↓

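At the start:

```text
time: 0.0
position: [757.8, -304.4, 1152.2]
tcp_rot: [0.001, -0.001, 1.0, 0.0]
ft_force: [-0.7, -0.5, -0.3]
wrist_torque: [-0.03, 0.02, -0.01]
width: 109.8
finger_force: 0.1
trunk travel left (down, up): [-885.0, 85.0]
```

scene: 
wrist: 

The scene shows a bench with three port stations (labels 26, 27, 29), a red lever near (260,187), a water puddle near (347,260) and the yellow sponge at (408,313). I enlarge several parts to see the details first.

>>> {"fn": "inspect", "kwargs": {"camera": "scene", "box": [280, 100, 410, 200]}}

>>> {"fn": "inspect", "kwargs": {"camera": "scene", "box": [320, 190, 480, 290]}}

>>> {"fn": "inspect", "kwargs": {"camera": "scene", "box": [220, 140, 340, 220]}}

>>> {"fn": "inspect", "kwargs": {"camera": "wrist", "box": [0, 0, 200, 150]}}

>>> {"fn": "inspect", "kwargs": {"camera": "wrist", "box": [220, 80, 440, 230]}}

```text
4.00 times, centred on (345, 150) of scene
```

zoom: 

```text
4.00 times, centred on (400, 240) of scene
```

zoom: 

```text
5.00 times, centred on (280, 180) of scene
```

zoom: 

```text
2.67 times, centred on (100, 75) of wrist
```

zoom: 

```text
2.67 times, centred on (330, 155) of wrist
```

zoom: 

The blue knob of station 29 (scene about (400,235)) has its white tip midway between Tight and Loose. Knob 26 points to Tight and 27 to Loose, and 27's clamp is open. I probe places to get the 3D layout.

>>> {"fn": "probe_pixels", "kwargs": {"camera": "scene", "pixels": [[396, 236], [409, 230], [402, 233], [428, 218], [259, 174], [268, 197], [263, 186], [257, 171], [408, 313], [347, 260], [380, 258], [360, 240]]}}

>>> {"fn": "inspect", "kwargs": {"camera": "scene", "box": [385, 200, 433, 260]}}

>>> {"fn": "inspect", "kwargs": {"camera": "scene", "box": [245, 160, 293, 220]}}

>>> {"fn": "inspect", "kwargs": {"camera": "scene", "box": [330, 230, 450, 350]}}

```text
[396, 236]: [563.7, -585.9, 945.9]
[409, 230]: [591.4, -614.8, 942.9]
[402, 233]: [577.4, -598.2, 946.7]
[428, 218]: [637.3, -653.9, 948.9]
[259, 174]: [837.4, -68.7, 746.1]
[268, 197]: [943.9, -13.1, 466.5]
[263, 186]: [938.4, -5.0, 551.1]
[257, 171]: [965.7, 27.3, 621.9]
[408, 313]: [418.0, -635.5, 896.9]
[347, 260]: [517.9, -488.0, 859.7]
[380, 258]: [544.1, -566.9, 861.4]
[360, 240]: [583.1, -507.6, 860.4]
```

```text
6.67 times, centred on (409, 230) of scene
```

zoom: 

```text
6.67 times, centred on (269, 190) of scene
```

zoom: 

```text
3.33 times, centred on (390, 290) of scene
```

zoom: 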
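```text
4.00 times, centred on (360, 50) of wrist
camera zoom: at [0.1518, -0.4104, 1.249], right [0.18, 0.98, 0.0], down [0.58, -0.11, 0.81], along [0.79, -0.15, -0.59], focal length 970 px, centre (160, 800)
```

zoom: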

↑

All lines of the data above that include the word "down" must be shown.

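trunk travel left (down, up): [-885.0, 85.0]
camera zoom: at [0.1518, -0.4104, 1.249], right [0.18, 0.98, 0.0], down [0.58, -0.11, 0.81], along [0.79, -0.15, -0.59], focal length 970 px, centre (160, 800)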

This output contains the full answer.